In May 2009, when French President Nicolas Sarkozy visited Abu Dhabi for a ceremony to mark the start of work on the Louvre, Sheikh Khalifa bin Zayed Al Nahyan, President of the UAE, summed up the vision in a single sentence: "Abu Dhabi's ultimate goal in creating the Louvre Abu Dhabi, and indeed the entire Saadiyat Island Cultural District, is to build a platform for deeper and more meaningful exchange among people from our own region and from all parts of the globe."

It's a grand vision: the final conversion of Sheikh Zayed's kingdom of sand into a kingdom of culture. As Mohammed Ahmad Al Bowardi, secretary-general of the executive council, movingly recalled after the museum plans were unveiled: "Sheikh Zayed created this country, he laid out a way of thinking… He was more than 100 men in one man. He did all the planning, all the strategic thinking, and we are the generation to learn from this unique personality."

Sheikh Zayed's most valuable lesson was that it was vital to look ahead.
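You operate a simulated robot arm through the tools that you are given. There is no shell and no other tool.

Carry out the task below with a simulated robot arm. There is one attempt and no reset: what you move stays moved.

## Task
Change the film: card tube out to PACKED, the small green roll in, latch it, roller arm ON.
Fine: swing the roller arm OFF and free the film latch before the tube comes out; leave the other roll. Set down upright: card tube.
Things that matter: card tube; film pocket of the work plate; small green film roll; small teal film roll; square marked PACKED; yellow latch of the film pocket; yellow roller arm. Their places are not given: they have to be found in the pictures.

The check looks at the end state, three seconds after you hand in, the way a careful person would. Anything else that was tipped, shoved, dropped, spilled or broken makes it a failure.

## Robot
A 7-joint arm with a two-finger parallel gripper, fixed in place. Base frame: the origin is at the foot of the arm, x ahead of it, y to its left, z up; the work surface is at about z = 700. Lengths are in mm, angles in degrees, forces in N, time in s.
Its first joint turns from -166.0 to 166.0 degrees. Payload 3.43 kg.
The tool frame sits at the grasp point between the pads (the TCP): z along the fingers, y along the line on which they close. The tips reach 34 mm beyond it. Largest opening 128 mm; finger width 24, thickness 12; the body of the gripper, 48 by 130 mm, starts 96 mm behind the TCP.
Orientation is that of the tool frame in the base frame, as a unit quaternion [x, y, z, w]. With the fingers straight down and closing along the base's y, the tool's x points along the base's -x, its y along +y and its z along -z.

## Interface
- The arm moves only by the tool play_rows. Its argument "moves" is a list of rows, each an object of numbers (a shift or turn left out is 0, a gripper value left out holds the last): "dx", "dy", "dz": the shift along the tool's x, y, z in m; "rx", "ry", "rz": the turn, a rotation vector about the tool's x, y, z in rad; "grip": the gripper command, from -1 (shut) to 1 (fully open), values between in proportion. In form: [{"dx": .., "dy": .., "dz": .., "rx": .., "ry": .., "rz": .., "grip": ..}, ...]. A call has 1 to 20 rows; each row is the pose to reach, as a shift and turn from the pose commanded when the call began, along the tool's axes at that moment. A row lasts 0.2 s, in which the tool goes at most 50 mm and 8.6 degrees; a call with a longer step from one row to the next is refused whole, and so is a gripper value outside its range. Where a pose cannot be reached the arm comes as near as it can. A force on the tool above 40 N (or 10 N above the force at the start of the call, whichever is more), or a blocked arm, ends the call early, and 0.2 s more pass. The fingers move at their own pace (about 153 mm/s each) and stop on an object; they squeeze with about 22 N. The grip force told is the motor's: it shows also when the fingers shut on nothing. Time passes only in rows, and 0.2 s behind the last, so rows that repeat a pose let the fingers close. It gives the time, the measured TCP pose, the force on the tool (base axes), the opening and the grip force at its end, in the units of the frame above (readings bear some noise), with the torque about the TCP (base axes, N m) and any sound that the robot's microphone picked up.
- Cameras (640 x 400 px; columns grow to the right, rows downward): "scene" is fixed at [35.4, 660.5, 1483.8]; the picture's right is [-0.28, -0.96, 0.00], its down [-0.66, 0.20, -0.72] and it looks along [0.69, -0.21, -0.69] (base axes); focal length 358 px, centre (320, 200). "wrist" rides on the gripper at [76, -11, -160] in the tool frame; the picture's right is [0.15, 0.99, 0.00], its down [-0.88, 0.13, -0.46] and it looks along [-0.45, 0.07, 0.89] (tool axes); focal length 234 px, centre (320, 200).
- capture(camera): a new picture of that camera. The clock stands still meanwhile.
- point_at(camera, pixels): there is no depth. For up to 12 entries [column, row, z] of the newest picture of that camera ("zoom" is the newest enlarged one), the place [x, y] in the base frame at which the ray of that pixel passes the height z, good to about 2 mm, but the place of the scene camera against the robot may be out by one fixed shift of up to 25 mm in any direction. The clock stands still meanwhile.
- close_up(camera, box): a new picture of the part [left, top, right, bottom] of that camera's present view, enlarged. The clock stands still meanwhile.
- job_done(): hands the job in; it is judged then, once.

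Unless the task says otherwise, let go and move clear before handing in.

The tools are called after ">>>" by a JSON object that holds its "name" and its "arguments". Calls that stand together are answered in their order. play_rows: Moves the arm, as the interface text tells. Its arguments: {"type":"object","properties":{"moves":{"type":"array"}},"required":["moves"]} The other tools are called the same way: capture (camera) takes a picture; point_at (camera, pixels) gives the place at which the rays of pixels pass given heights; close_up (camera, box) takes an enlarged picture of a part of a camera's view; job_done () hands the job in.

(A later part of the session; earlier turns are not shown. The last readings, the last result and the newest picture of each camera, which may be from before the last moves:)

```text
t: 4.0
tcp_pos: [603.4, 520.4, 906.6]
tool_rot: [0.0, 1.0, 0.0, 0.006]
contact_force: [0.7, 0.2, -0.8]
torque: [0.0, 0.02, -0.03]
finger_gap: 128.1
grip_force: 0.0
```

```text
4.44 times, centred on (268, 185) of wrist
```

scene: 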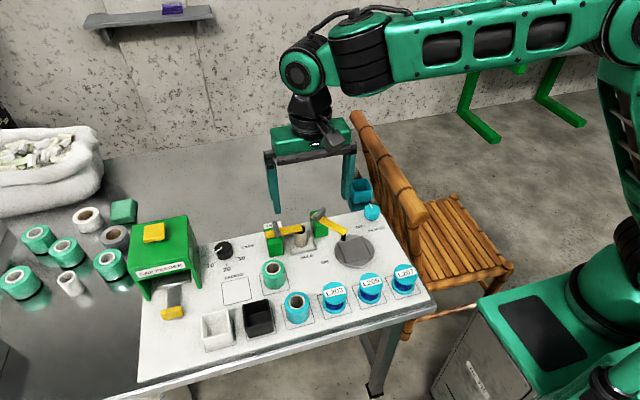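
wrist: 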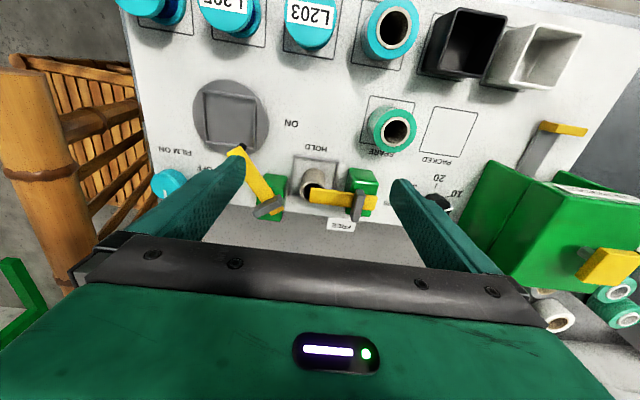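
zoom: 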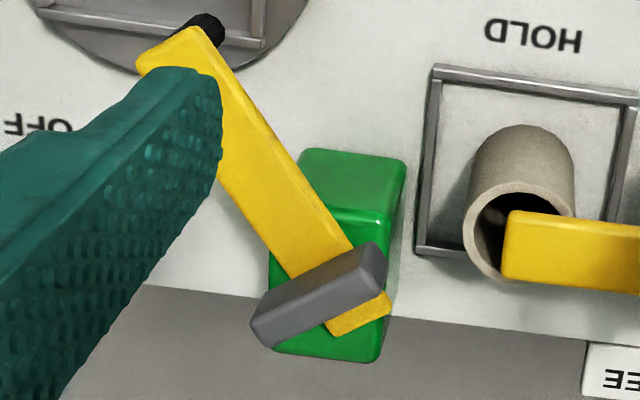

This was the spirit in which the cultural and educational powerhouse of Saadiyat had been conceived. And as Sheikh Zayed had faced many challenges -  "when he started he had no resources, yet he was determined to make a country, determined to progress", Mr Al Bowardi noted - so would his descendants.

"Today we have the oil; tomorrow we will not have the oil. We will have the minds of the people, that will create an alternative for the oil and ensure that the United Arab Emirates will continue to contribute to world development and peace."